GBHEM Hears Economist Don House
Pulpits filled with young, passionate people who are called to make disciples for Jesus Christ and in love with the denomination are the key to saving The United Methodist Church.
One economist has crunched the numbers and he says if a turnaround doesn’t start soon the denomination will be “toast” in 37 years.
The economist, Donald R. House, is a devoted life-long United Methodist who holds a Ph.D. in economics and chairs the South Central Jurisdiction episcopacy committee. He calls his plan, “A Strategic Plan for Growth in The United Methodist Church.”
His plan depends on good leadership to inspire donors to invest money above and beyond their current church budgets to build up membership.
It also depends on an ample supply of elders. At this time, the denomination is facing a shortage, House said. House delivered his message to GBHEM’s board of directors and staff. GBHEM is the agency charged with developing and educating ordained leaders for the church. He spoke to the board of directors during their August meeting.
“Somebody has to do something about clergy supply and effectiveness. That somebody is GBHEM,” said the Rev. Kim Cape, top executive of the board. She made the remark during her state of the agency report saying House was invited to address the board on clergy supply “to help us ask the right questions.”
Bishop Jim Dorff, president of the board and episcopal leader of the San Antonio Area, said House’s presentation was “sobering but also filled with hope.”
House is making the rounds offering a plan that he says needs to start now if the denomination’s membership decline in the U.S. has any hope of reversing.
His plan has the church growing enough by 2021 to reverse the denomination’s decline in membership which has been slipping dramatically since the 1960s.
His research has also found that younger pastors equal faster growth. Investing scholarship money in young people who then will go on to 30 plus years as pastors means a greater return on investment, he said.
“There needs to be growth in the applicant pool and for that we need help from local churches,” he said.
He warned a substantial shortage of United Methodist ordained elders is looming. By 2020, the deficit will be 4,143 clergy and 5,041 by 2030.
The shortage is linked to the membership decline. It is time to start spending money on growing the denomination, he said.
In order to attract “the best and the brightest” they need to know the denomination they are investing in will still be around by the time they are ready to retire. They also need to graduate without crushing debt, with a promise of financial security and with faith and support from their congregations for their entrepreneurial ideas.
House first unveiled his plan to leaders in the South Central Jurisdiction; he also plans to bring it to other United Methodist agencies.
House talked about a memorable meeting with United Methodist bishops in January 2010. At that meeting, he asked the question: What were the major mistakes made as a United Methodist denomination that contributed to the downturn in membership beginning in the 1960s?
A retiring bishop, whom he did not name, said, “We have not been recruiting the brightest and best.

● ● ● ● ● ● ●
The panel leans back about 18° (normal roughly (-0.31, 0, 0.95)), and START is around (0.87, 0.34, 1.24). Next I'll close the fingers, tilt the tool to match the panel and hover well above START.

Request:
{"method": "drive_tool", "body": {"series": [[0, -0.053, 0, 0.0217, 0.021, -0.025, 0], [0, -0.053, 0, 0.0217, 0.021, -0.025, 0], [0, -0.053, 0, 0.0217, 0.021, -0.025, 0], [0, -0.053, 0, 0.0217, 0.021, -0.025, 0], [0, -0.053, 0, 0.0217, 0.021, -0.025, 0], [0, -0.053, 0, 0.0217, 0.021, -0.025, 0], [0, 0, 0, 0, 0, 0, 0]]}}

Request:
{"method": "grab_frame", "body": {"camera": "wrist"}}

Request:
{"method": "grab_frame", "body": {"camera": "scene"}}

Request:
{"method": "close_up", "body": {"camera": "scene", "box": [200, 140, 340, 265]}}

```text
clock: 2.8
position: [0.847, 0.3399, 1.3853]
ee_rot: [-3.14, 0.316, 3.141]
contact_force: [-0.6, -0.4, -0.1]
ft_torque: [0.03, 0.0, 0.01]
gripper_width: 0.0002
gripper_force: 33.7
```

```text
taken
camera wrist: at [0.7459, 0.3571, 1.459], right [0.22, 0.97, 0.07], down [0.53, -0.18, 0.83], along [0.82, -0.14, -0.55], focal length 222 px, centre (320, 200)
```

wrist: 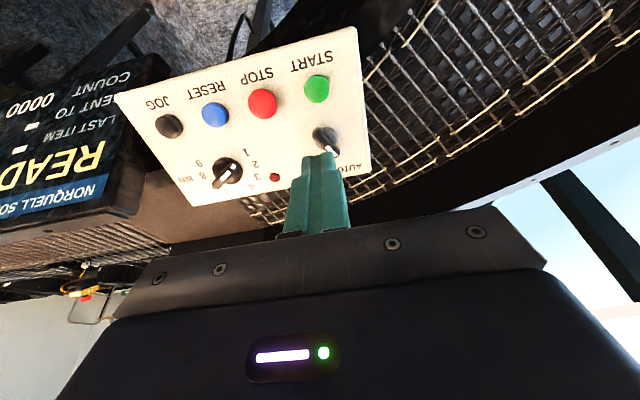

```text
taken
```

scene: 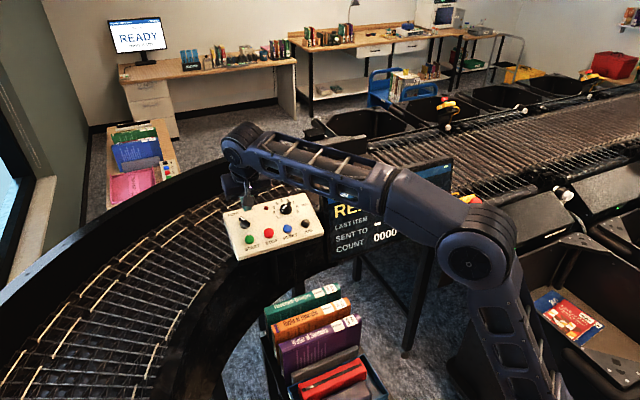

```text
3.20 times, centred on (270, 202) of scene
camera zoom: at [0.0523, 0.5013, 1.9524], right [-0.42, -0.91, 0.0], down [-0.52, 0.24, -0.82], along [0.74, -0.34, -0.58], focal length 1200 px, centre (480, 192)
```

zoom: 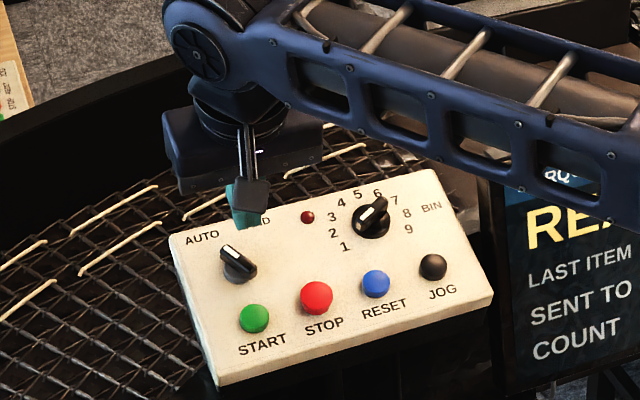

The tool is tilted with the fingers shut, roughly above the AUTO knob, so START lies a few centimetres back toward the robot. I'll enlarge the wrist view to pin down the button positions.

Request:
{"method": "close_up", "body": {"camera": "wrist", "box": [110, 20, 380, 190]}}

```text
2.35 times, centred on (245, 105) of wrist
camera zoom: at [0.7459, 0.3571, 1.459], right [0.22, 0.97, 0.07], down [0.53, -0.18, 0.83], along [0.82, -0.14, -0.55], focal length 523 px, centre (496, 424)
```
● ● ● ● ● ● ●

“Many of our present clergy were drawn from the middle and bottom of our classes. We do not have sufficient numbers of talented clergy. God is calling talented leaders into the Christian church, but they are not choosing United Methodism.”
At least one young pastor on the board was fired up by House’s plan and wants to bring it to his church.
The Rev. DJ del Rosario, pastor of Bothell United Methodist Church in a Seattle suburb, said even though he already has a church that is growing he believes House’s plan would be welcomed by his congregation.
Not everyone was so impressed. Forbes Matonga, conference secretary of the Zimbabwe West Conference, said the plan was “too focused on the dollar and not on the making of disciples. First come the disciples then the money will follow,” he said.
He also pointed out that the denomination is growing in Africa. “You cannot say if the church dies in the U.S. that it will be dead everywhere.”